Alessandro Di Nocera

I supereroi dopo l’11 settembre

Fabio Bonetti (FB): Siamo con Alessandro Di Nocera e Sergio Brancato a Romics. Si è concluso da poco l’incontro “I supereroi dopo l’11 settembre”. Chiediamo subito all’autore di Supereroi e superpoteri, libro uscito per Castelvecchi nel settembre 2000: come cambieranno i supereroi, come è stata percepita la catastrofe, e quali previsioni si possono ipotizzare per il futuro?

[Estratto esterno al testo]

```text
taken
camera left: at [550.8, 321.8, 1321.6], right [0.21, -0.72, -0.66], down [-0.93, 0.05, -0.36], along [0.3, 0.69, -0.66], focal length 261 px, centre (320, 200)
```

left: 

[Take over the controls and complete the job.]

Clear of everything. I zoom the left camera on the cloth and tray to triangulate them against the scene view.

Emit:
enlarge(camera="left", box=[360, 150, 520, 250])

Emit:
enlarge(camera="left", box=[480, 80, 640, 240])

Alessandro Di Nocera (ADN): Certamente è ancora presto per fare una valutazione perché la tragedia delle torri è avvenuta l’11 settembre e adesso siamo alla fine di novembre. Quindi, dal punto di vista produttivo, non è ancora possibile un riscontro se si eccettuano delle storie come quella speciale dell’Uomo Ragno scritta dall’attuale sceneggiatore Michael Straczynski e di un albo commemorativo sempre prodotto dalla Marvel, Heroes, dedicato ai veri eroi delle torri come vengono percepiti dagli Americani, vale a dire i pompieri, i poliziotti, i dottori e gli infermieri che sono intervenuti per portare soccorso ai feriti e alle vittime.

Come cambieranno i supereroi? Ci sono vari scenari possibili: certamente il contesto è differente rispetto agli anni ’40 e agli anni ’50, dove c’era un nemico ben definibile. Era un mondo separato dai muri, era un mondo diviso in blocchi; c’erano i Russi, c’erano i Giapponesi, c’erano i Tedeschi negli anni ’40, quindi c’era un nemico percepibile, un nemico qualificabile. Adesso non c’è un nemico definito, e oltretutto viviamo in un mondo multietnico, multirazziale, per cui non è possibile indicare una razza, un popolo, un gruppo umano come responsabile di qualcosa. Per cui l’evoluzione del genere supereoistico dovrà tenere conto di questo cambiamento, di questa realtà diversa dalla realtà a blocchi dei decenni scorsi. Ci sarà a mio modo di vedere un rifiorire, rispetto a quello che sta già avvenendo oggi, del genere fantasy. Non per niente, se parliamo di cinema, eventi come Il signore degli anelli o Harry Potter capitano quasi “a fagiolo”, la gente ci si proietterà ancora di più a vederli. Il contesto fantasy avrà un suo sviluppo. In effetti, se pensiamo all’Uomo Ragno, il supereroe più newyorchese in assoluto, le storie sono dei veri e propri racconti fantasy. L’elemento realistico rientra nella vita privata dell’Uomo Ragno, però per quanto riguarda le battaglie, lo scontro fra il bene e il male, si entra in un contesto che non investe direttamente la realtà, quindi non vedo particolari difficoltà. Certamente il problema della definizione di cosa potrà avvenire a livello narrativo è non investe solo il genere supereroistico ma investe tutti i generi, perché in effetti qualsiasi genere e sceneggiatura si trova oggi in difficoltà nel dire cosa raccontare. Soprattutto per quanto riguarda l’action. Si vedrà.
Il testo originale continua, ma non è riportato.